§ Written task 1
Copy the part of the text block from the words "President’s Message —" through the words "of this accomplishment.".
§ Written task 2
Continue the text block from where it stops.

§ Text block

President’s Message — 11/01

by James Y. Iha (Chatan-Kadena Sonjin Kai)

2001 President, Hawaii United Okinawa Association

The opportunity to observe the planning, implementation and evaluation procedures for our Okinawan Festival from start to finish is a truly awesome organizational experience. It is an activity that demonstrates devotion and dedicated commitment to the promotion, preservation and perpetuation of our Okinawan culture by Uchinanchu and Uchinanchu-at-heart. It is an amazing display of unity that would be very difficult to duplicate by any other organization. We can all be very proud of this accomplishment.

Success in an activity like the Festival does not just happen, it requires leadership skills and the commitment of many volunteers. On behalf of the Hawaii United Okinawa Association (HUOA), I extend my highest commendation to the 19th Okinawan Festival co-chairs Gladys Tokunaga-Asao, Keith Kaneshiro and George Tamashiro as well as the many subcommittee chairs and the thousands of volunteers who contributed diligently and harmoniously to the success of our Festival.

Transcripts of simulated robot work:
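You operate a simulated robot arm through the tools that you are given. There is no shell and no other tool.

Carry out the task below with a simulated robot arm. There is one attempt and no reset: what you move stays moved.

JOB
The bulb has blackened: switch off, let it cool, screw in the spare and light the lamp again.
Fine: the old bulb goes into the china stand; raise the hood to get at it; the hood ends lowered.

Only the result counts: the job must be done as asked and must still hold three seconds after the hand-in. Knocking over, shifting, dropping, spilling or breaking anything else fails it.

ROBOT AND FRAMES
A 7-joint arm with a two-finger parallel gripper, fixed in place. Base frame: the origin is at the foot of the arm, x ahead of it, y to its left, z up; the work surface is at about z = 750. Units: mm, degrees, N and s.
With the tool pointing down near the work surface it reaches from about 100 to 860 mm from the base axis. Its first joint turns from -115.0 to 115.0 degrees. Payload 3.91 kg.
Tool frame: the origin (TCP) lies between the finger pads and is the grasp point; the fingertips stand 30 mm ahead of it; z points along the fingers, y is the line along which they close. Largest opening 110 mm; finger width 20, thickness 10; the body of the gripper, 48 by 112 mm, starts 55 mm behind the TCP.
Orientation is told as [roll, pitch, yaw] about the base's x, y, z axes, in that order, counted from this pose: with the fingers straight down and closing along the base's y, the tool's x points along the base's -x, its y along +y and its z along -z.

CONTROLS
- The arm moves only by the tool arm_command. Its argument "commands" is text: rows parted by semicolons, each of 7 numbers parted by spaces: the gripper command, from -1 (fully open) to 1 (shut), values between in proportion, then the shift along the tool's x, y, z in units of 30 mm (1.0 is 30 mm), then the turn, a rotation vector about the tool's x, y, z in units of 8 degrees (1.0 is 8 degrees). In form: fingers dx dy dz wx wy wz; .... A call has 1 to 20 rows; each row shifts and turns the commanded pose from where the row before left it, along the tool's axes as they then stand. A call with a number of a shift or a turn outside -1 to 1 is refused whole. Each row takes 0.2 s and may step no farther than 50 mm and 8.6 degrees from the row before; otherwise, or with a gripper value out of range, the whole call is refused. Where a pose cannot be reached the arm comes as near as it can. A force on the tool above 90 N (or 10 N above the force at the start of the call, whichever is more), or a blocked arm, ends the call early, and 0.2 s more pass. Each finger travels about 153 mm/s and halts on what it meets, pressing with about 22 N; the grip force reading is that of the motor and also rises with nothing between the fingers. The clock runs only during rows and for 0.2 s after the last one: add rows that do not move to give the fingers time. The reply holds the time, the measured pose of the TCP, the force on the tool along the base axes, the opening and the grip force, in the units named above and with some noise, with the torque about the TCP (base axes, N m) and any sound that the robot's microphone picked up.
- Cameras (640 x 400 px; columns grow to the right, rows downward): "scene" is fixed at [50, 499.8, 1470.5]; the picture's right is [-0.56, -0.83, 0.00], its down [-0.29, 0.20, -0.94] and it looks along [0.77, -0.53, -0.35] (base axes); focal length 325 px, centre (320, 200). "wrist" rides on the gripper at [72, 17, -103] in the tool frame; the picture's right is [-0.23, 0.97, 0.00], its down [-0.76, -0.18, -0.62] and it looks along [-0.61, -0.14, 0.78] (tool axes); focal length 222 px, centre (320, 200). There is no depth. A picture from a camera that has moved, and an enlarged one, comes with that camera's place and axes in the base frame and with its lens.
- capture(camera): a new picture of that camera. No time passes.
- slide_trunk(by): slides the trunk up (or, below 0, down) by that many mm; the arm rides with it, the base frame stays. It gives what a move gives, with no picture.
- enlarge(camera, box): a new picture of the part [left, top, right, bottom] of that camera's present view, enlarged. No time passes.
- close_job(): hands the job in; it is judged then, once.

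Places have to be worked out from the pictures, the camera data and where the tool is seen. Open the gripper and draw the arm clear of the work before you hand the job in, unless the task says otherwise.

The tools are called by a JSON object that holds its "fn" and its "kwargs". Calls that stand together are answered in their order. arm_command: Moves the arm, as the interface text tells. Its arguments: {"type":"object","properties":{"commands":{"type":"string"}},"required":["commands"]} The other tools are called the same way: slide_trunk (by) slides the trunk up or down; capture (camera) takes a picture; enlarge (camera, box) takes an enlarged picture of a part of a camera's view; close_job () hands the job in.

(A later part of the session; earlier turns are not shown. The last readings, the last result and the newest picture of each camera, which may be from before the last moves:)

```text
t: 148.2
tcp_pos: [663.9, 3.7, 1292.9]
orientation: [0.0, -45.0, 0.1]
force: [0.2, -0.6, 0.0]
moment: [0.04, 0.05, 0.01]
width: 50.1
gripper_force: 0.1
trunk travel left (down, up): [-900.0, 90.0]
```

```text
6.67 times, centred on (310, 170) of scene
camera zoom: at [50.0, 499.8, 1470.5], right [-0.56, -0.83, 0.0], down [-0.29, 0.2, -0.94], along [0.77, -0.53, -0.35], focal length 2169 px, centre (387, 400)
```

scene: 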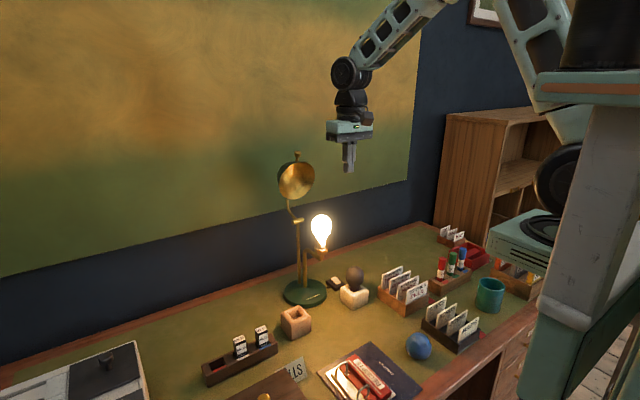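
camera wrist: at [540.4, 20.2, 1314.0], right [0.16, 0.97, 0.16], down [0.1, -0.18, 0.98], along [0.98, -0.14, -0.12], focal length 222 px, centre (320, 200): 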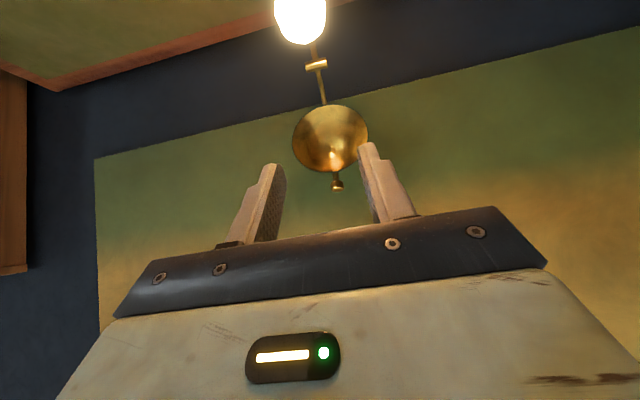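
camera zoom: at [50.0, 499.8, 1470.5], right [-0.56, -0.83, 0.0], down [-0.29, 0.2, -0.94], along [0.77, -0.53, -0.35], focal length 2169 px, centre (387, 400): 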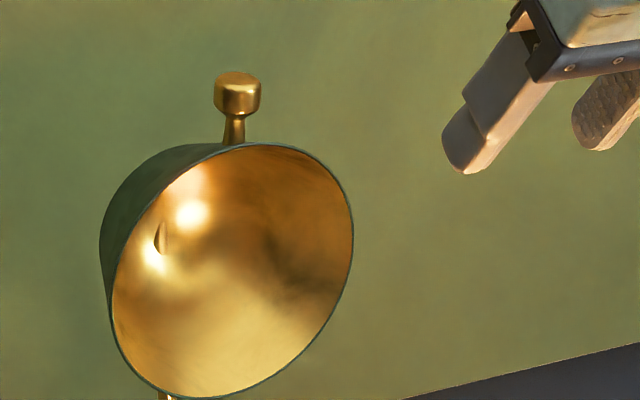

---

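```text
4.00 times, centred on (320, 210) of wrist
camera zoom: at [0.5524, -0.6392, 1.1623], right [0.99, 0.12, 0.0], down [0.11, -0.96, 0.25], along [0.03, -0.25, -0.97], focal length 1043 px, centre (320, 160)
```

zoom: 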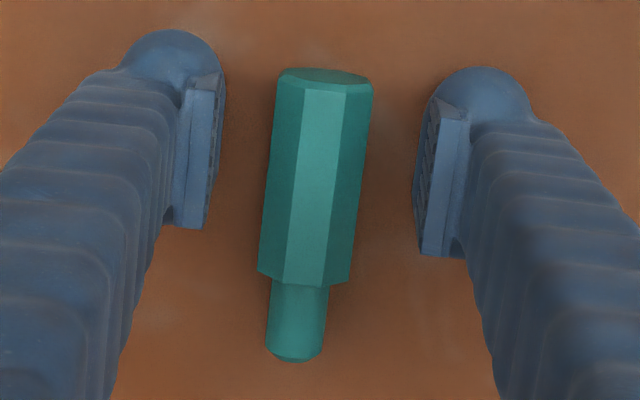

§ Final answer 1
President’s Message — 11/01

by James Y. Iha (Chatan-Kadena Sonjin Kai)

2001 President, Hawaii United Okinawa Association

The opportunity to observe the planning, implementation and evaluation procedures for our Okinawan Festival from start to finish is a truly awesome organizational experience. It is an activity that demonstrates devotion and dedicated commitment to the promotion, preservation and perpetuation of our Okinawan culture by Uchinanchu and Uchinanchu-at-heart. It is an amazing display of unity that would be very difficult to duplicate by any other organization. We can all be very proud of this accomplishment.

§ Final answer 2
Our Okinawan Festival is one of many activities held to meet the objectives of the HUOA. The intensive and well-coordinated planning that took place for the Festival occurs with all of our activities. Before I go any further, I extend HUOA’s “thank you” to all of the conscientious members and supporters who came forward to assist us in activities such as our installation banquet, Hawaii-Okinawa Student Exchange Program, Kariyushi, Summit conference, Storytelling Festival, Children’s Day Camp, Leadership Study Tour, parades, Spring Craft Fair, sports programs, cultural performances and the Autumn Dance Festival.

We still have a few more interesting activities before the close of our calendar year: Children’s Halloween Fair, Worldwide Uchinanchu Festival (Taikai), Winter Craft Fair, and “An Evening in Waipio” craft fair. We’ll end the year with mochi pounding to graciously greet the new year. Please come out and support us in our future activities.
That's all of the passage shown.